## GOALS
(1) Could you quote the text extract from "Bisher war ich" up to and including "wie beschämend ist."?
(2) Go on with the text extract that begins "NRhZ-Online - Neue" from its last line.
++++ TEXT EXTRACT
NRhZ-Online - Neue Rheinische Zeitung - Logo
SUCHE
Suchergebnis anzeigen!
RESSORTS
SERVICE
Unabhängige Nachrichten, Berichte & Meinungen
Aktueller Online-Flyer vom 25. April 2024  

zurück  
Druckversion

Inland
Warum sich "unsere" Politiker und Medien im "Fall Tymoschenko" so einig sind
Wie bei Milosevic und Rambouillet
Von Hans Fricke

Bisher war ich der Meinung, wenn ein deutscher Bundeskanzler einen Sachverhalt als Chefsache behandelt, dann würde es dabei um eine Angelegenheit von herausragender Bedeutung gehen, die seine persönliche Einflussnahme und Autorität erfordere. Seit dem Theater, welches die Bundeskanzlerin persönlich im Verein mit den Leitmedien seit Wochen um die ukrainische Ex-Ministerpräsidentin Julija Tymoschenko veranstaltet, weiß ich, dass ich mich geirrt habe. Wie wäre es sonst möglich, dass die fortgesetzten kriminellen Handlungen einer früheren ausländischen Regierungschefin und ihre Bestrafung durch die Justiz ihres Landes dazu führen, dass Angela Merkel sich in einer Weise in die inneren Angelegenheiten dieses Landes und den Besuch der dort stattfindenden Fußball Europa-Meisterschaft einmischt, die ebenso peinlich wie beschämend ist.

Die Jeanne d'Arc der Ukraine
NRhZ-Archiv
 
Nach einem Bericht des "Spiegel" erwägt die Kanzlerin einen politischen Boykott dieser Meisterschaft. Sollte die in der Haft erkrankte ukrainische Politikerin bis zu dem am 8. Juni in der Ukraine und in Polen beginnenden Turnier nicht freigelassen worden sein, will Merkel ihren Ministern empfehlen, den Spielen in der Ukraine fernzubleiben.
 
Auch SPD-Chef Sigmar Gabriel und die Grünen-Vorsitzende Claudia Roth, forderten alle Politiker zu einem Boykott der EM-Spiele in der Ukraine auf, sollte das Land hart bleiben. Dass Sigmar Gabriel sogar in Kauf nimmt, sich mit seinen Auslassungen lächerlich zu machen, bewies er am 29.04.2012 auf seiner Facebook-Seite. "Politiker müssen bei der EM aufpassen", erklärte er dort, "dass sie nicht zu Claqueuren des Regimes werden. Denn sie sitzen in den Stadien möglicherweise neben Gefängnisdirektoren und Geheimpolizisten."
 
Als ob er nicht genau wüsste, dass führende Politiker, SPD-Vorsitzende und SPD-Minister eingeschlossen, seit Bestehen der BRD, keinerlei Skrupel hatten, bei ihren vielen vertrauensvollen und für beide Seiten vorteilhaften Kamin-Gesprächen neben brutalen Diktatoren, Menschenrechtsverletzern und Verantwortlichen für Folter, Misshandlungen und Morde an der eigenen Bevölkerung zu sitzen und sich anschließend gemeinsam mit ihnen "shake hands" der internationalen Presse zu zeigen.
++++++++
++++ INFORMATION PROVIDED
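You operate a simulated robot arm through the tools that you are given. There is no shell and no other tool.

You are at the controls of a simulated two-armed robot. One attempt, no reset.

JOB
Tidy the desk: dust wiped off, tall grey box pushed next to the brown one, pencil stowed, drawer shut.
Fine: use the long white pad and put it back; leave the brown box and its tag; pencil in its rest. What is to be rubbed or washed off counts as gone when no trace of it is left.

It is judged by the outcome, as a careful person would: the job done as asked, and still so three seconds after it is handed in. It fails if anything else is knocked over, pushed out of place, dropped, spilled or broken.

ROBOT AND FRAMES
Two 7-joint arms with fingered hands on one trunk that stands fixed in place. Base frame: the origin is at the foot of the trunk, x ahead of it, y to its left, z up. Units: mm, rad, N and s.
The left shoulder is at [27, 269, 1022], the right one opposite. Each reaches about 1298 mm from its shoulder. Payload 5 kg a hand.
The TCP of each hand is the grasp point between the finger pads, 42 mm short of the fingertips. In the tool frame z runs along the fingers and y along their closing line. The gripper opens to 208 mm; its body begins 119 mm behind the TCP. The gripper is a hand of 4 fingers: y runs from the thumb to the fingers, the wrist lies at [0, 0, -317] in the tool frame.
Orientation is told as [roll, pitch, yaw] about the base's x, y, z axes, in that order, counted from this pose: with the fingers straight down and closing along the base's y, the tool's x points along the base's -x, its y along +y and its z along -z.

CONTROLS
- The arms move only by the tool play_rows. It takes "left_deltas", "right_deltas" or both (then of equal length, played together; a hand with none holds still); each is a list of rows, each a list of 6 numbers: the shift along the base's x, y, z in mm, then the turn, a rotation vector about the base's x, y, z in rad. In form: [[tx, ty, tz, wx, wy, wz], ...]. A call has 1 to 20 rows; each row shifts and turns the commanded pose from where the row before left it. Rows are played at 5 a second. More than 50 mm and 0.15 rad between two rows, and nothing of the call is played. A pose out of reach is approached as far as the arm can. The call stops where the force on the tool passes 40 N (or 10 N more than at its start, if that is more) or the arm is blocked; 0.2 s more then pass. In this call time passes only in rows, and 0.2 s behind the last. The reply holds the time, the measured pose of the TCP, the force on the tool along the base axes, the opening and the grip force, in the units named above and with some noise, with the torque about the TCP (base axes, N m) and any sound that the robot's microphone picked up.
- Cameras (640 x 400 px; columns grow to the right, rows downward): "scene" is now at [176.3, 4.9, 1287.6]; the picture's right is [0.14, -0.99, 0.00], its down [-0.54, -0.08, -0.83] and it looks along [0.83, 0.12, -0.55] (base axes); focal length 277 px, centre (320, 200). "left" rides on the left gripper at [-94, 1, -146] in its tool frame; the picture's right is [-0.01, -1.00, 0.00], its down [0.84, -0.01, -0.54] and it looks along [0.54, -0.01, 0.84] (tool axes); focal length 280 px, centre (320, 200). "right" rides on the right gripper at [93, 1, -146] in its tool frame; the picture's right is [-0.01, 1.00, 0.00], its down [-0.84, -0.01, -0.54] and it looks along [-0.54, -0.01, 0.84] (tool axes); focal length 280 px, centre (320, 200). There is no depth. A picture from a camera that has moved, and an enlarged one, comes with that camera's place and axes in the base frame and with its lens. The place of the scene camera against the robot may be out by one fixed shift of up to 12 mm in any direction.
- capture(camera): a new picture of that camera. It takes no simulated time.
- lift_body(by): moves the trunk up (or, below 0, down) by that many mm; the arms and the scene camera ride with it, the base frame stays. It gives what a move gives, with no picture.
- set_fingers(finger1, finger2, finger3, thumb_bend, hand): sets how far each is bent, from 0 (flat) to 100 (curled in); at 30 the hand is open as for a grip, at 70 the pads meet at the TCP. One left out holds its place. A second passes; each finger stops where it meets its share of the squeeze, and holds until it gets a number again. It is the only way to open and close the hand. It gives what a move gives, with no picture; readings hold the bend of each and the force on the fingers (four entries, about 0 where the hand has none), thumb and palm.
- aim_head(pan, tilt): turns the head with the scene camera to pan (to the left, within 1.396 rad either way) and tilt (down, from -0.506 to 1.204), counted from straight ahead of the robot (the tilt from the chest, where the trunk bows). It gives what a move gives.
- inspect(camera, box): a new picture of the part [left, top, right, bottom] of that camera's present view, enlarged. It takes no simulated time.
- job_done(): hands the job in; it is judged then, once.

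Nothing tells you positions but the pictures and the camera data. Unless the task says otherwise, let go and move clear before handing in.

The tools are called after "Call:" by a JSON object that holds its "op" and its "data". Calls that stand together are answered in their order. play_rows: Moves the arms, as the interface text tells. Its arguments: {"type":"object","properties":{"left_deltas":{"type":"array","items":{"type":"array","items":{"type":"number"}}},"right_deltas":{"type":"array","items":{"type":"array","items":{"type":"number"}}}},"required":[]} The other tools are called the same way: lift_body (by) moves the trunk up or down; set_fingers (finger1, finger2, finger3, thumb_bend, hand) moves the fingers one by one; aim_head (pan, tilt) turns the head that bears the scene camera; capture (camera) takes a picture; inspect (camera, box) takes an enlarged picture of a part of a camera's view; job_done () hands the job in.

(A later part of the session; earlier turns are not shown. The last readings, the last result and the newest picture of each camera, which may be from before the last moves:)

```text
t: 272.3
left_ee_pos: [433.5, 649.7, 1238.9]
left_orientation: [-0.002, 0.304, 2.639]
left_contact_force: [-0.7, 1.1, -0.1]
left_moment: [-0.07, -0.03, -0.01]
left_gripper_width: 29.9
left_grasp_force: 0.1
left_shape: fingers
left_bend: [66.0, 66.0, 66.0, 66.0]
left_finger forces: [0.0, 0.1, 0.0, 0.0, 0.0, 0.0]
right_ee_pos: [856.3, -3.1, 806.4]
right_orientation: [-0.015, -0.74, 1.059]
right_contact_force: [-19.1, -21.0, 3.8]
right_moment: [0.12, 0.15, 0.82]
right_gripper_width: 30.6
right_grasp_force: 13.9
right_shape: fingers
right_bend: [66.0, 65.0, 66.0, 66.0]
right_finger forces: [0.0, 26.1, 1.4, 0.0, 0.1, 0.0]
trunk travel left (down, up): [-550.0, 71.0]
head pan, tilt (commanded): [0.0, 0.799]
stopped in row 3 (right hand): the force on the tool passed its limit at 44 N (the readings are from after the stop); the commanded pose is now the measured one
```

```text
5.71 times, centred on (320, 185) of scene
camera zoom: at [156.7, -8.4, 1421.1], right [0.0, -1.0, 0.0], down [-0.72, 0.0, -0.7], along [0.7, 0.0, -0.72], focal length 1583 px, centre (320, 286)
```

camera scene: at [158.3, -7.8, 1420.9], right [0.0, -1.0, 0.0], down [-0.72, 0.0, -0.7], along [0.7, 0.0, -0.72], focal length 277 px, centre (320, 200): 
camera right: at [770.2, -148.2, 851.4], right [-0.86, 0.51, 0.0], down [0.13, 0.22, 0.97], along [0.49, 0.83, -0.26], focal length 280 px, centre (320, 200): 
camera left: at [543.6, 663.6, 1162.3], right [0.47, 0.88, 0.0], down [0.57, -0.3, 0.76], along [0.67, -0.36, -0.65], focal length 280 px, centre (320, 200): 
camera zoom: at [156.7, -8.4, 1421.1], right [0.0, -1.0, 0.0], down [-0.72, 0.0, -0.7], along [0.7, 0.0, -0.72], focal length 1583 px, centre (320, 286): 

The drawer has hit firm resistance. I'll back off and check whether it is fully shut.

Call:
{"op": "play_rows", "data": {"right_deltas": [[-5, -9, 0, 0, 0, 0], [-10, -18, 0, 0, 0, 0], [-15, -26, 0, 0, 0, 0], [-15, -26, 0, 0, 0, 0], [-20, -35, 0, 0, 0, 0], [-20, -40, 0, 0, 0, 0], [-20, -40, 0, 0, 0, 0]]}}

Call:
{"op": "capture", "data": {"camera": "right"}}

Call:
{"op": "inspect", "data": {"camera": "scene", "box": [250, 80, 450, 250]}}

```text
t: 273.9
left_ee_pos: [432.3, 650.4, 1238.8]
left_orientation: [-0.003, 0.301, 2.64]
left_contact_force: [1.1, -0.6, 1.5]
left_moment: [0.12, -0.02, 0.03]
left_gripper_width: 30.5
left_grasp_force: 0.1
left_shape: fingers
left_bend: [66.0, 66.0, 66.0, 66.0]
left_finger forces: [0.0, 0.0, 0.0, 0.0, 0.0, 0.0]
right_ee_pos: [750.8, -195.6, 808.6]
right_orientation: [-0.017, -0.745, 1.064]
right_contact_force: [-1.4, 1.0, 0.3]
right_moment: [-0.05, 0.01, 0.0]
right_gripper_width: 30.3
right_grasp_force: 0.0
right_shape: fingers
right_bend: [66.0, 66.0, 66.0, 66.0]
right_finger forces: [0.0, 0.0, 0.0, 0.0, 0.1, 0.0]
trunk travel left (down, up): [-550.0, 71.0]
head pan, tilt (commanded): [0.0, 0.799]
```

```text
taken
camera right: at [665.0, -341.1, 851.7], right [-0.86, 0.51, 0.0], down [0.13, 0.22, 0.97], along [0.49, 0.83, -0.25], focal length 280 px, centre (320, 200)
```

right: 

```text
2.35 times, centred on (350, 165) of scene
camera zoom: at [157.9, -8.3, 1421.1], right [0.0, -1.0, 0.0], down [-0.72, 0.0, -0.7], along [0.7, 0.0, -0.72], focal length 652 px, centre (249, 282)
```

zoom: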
++++++++
## ANSWERS PER TASK
(1)
Bisher war ich der Meinung, wenn ein deutscher Bundeskanzler einen Sachverhalt als Chefsache behandelt, dann würde es dabei um eine Angelegenheit von herausragender Bedeutung gehen, die seine persönliche Einflussnahme und Autorität erfordere. Seit dem Theater, welches die Bundeskanzlerin persönlich im Verein mit den Leitmedien seit Wochen um die ukrainische Ex-Ministerpräsidentin Julija Tymoschenko veranstaltet, weiß ich, dass ich mich geirrt habe. Wie wäre es sonst möglich, dass die fortgesetzten kriminellen Handlungen einer früheren ausländischen Regierungschefin und ihre Bestrafung durch die Justiz ihres Landes dazu führen, dass Angela Merkel sich in einer Weise in die inneren Angelegenheiten dieses Landes und den Besuch der dort stattfindenden Fußball Europa-Meisterschaft einmischt, die ebenso peinlich wie beschämend ist.

(2)
Schon vor Tagen hatte Merkel in einem Interview den Umgang mit Julija Tymoschenko scharf kritisiert und deren Behandlung in einem Krankenhaus in Deutschland befürwortet, was auf Empörung in Kiew stieß. Die Bundeskanzlerin habe offenbar für einen Moment "vergessen", dass sie die Bundesrepublik und nicht die Ukraine regiere, sagte Wassili Kisseljow von der Partei der Regionen. Merkels Äußerungen seien eine "ungenierte Einmischung in die inneren Angelegenheiten" seines Landes, hieß es in einer am 30.04. veröffentlichtern Erklärung Kisseljows. Die Kanzlerin fordere "etwas faktisch Unmögliches" von der ukrainischen Führung.
 
"Unsere Gesetzgebung sieht eine Behandlung von Gefangenen im Ausland nicht vor", unterstrich der Parlamentarier. Erkrankte ukrainische Strafgefangene könnten nur an ihrem Heimatort behandelt werden. Er sei allerdings unter einer Bedingung bereit, einer Gesetzesänderung zuzustimmen, teilte Kisseljow mit: "Wenn Frau Merkel auch die anderen 150 Frauen aus dem Katschanowka-Gefängnis in ihre Obhut nimmt, die die gleichen Probleme haben wie Julija Tymoschenko, und sie zur Behandlung in der Charite unterbringt." Und Außenamtssprecher Oleg Woloschin erklärte am 1. Mai 2012 in Kiew: "Man will gar nicht daran denken, dass die Staatsmänner Deutschlands fähig sind, die Methoden der Zeiten des Kalten Krieges wiederzubeleben und zu versuchen, den Sport zu einer Geisel der Politik zu machen."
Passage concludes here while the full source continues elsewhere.